Each Christmas, I wonder what became of two little children I once met in a place very far away. Are they alive? Where are they celebrating?
On Sunday, 13th January 1991, I met a little boy and girl on the Philippine island of Negros. Staying overnight with sugar workers, we had travelled by jeep to visit internal refugees, people displaced by the conflict between the government and a Communist guerrilla movement.
The journey seemed to take hours and hours on roads that got worse and worse. We stopped in a village to ask for the army’s permission to proceed, it took half an hour of negotiation. Then we set off across country. We could probably have walked faster than the jeep could go, but it was so hot. Initially, there was a track, but it disappeared, and we drove across open countryside. It was hard to believe anyone could be living so far from anywhere.
Finally, we reached the refugees, a few pathetic houses in a cluster of trees. The houses were built from bamboo canes and palm leaves. There were no facilities; water came from a stream; the nearest electricity was miles away; there was no provision for medical care or education.
We had brought our lunch with us and we sat on the floor of one of the frail houses to eat. There were two Filipino children who lived in this one-roomed house with their parents, a boy of about five years old and a girl of about three.
I could not begin to imagine what life was like in such a place, yet some people have an incredible capacity to cope. From somewhere, the children’s father had got a large sheet of rough paper, on it he had written the letters of the alphabet and the numbers from 1 to 10. The sheet of paper had been fixed to the wall and the little boy picked up a piece of wood and recited the alphabet as he pointed to each of the letters. He was delighted when we clapped him for his efforts. The cheerfulness of those children was a humbling experience.
Our visit to the village was short. We had been instructed by the military to leave by 3.30. Before we left, we felt that we had to leave something with the family, we searched through our bags for whatever might be useful. I handed over a little first aid kit that I had bought in Belfast for £5.50, it contained a couple of bandages, dressings and tubes of ointment. It was received with delight and hung on the wall.

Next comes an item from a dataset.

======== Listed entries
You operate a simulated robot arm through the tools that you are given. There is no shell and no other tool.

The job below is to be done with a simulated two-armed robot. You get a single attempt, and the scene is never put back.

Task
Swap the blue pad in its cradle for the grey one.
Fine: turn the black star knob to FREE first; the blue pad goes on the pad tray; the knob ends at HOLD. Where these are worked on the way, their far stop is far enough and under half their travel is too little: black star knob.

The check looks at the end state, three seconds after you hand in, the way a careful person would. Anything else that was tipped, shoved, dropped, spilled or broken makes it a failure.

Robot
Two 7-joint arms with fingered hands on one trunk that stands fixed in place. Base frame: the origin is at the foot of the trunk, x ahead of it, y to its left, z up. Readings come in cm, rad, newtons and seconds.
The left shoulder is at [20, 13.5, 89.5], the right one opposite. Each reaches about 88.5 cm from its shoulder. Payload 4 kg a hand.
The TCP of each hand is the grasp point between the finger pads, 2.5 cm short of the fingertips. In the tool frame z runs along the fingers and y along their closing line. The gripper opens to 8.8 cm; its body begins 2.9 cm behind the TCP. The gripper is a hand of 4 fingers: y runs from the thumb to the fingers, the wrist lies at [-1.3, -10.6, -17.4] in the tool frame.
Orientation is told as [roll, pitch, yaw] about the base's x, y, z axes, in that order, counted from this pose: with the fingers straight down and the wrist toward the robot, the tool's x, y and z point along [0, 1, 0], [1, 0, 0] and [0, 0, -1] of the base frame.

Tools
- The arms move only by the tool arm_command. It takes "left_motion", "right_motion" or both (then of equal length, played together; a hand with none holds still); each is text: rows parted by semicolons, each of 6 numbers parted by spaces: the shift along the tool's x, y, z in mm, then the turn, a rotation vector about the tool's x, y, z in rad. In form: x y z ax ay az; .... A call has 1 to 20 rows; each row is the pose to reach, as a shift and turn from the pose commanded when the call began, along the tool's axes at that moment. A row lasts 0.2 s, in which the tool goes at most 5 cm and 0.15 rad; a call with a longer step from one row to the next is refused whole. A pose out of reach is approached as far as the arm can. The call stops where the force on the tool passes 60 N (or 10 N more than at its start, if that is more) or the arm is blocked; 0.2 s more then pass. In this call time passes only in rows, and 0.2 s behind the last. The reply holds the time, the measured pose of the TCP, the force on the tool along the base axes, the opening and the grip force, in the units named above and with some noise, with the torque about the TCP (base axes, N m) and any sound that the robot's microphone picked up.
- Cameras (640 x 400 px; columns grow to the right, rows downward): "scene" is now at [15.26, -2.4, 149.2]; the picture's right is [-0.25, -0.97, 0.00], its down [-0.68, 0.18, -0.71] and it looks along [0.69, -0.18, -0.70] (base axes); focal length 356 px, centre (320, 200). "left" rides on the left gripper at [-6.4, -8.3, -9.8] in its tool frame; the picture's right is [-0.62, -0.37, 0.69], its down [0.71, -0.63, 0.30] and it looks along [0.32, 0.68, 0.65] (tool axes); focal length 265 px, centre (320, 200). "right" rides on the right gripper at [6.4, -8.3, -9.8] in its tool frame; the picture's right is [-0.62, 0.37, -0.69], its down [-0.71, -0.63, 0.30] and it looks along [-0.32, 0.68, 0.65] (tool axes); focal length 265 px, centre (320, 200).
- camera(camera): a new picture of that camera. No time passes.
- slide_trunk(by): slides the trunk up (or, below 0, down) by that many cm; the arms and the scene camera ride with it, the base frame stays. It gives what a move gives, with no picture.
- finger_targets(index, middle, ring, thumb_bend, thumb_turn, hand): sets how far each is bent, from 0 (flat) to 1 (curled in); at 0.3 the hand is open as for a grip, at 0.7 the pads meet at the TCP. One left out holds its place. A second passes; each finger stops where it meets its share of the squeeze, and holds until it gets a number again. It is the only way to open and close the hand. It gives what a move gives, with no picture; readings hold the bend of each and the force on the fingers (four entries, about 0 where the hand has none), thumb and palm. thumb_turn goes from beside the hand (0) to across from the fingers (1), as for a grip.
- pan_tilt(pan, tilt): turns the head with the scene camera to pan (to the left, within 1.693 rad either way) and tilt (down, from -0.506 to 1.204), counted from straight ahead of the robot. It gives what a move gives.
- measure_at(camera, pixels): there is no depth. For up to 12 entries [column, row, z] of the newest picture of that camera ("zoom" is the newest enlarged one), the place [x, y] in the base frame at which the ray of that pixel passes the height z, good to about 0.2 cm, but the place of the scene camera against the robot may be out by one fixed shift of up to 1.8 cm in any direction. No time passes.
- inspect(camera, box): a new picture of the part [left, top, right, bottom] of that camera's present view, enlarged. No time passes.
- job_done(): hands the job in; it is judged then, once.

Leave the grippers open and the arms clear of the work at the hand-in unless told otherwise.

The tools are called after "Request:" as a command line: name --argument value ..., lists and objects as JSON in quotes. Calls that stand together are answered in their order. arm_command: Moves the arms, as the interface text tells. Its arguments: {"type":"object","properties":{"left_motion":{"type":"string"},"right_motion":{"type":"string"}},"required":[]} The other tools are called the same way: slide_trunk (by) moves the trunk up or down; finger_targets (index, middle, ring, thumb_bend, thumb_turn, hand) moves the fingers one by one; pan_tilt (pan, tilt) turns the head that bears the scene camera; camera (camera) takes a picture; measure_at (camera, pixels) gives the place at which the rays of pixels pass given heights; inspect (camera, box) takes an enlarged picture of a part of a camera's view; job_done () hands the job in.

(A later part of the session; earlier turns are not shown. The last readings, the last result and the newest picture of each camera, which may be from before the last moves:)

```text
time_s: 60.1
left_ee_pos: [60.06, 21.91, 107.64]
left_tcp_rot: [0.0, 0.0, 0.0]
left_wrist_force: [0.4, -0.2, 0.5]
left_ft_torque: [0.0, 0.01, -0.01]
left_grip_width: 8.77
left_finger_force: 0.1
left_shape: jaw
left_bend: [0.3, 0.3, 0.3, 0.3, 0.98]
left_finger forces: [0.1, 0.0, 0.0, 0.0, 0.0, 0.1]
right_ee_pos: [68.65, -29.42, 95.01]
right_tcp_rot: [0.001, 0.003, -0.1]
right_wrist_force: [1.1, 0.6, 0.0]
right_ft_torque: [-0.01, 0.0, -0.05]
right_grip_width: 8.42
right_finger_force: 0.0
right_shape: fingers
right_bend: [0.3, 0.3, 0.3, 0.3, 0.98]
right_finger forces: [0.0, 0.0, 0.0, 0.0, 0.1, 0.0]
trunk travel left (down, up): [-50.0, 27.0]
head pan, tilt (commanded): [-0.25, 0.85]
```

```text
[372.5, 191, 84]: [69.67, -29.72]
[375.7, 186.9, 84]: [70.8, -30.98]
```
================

It seemed painfully inadequate; they had nothing and we had so little to offer.
I look around at all the children at Christmastime and I wonder what became of those two little children. Did they grow up into happy and cheerful adults? They were people with no address, people with no official status. Being realistic, it is possible neither of them survived their childhood years.
There are hundreds of millions more children like them around the world this Christmas Eve, children for whom it will be another day of struggling to live. If Christmas means anything, it must mean something for all of those children.
I used to think that the words of the Christmas carols were soft and sentimental, but as the years have passed, I’ve realized more and more that Christmas is a hard and serious matter. It’s hard and serious for all the children like that little boy and girl because it is about God coming down to earth to be with people like them. God is very real to those people because their faith is all they have in the world.
This Christmas will be real to countless millions who will have no presents, no parties, no extra food, because it is about God being with them. Our down to earth God will be with those down to earth people.
Should I ever get to heaven, I would like to meet the people that boy and girl became, I would like to ask them what they made of the sad strangers who once visited them on a Sunday afternoon.
Christmas is serious for those people, is it something serious for us?
Excessive amounts of food, presents we didn’t need, lots and lots of money spent, and, at the end of it, what? Without faith in the God who took on human flesh, what is our Christmas about?
Lots of people will spend the coming week in celebration and will go back to work in the New Year with a sense of emptiness. What were the celebrations all about?
If I had a wish and was honest, it would be that we would enjoy a real Christmas, that we would know that God was with us, and that we would live our lives in that faith.
For the sake of all the people in the world like that little boy and girl, for our own sake, let’s make it a real Christmas.